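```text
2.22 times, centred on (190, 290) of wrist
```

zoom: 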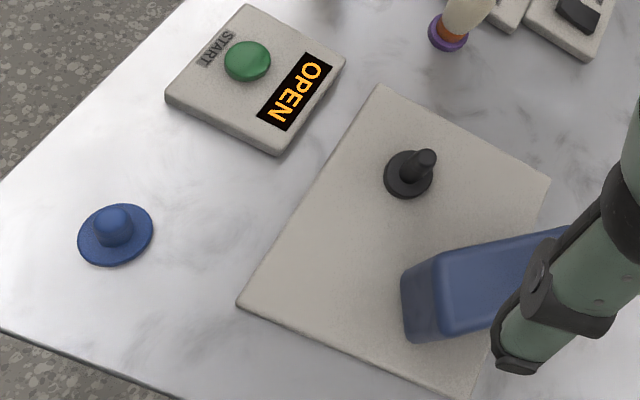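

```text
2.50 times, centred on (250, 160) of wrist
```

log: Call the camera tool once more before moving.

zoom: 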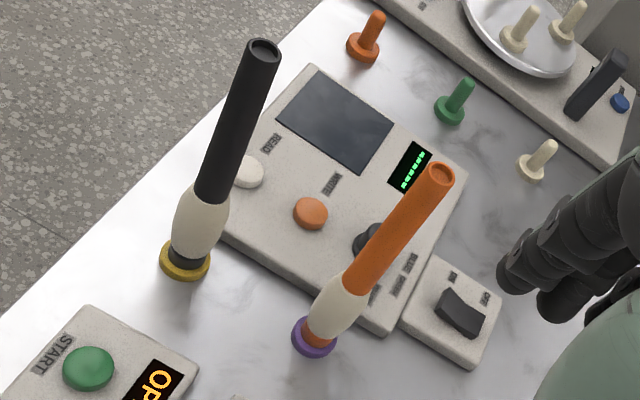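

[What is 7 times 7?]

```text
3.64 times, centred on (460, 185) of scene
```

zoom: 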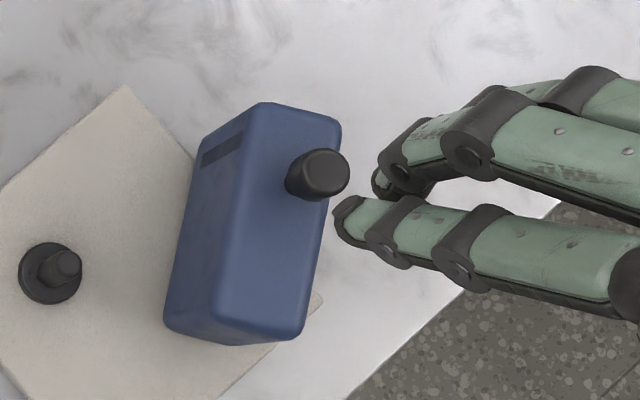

──────────────────────────────

* _Task prompt_
Reproduce all of the material exactly, apart from the pictures.

* _The result_
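```text
2.22 times, centred on (190, 290) of wrist
```

zoom: 

```text
2.50 times, centred on (250, 160) of wrist
```

log: Call the camera tool once more before moving.

zoom: 

[What is 7 times 7?]

```text
3.64 times, centred on (460, 185) of scene
```

zoom: 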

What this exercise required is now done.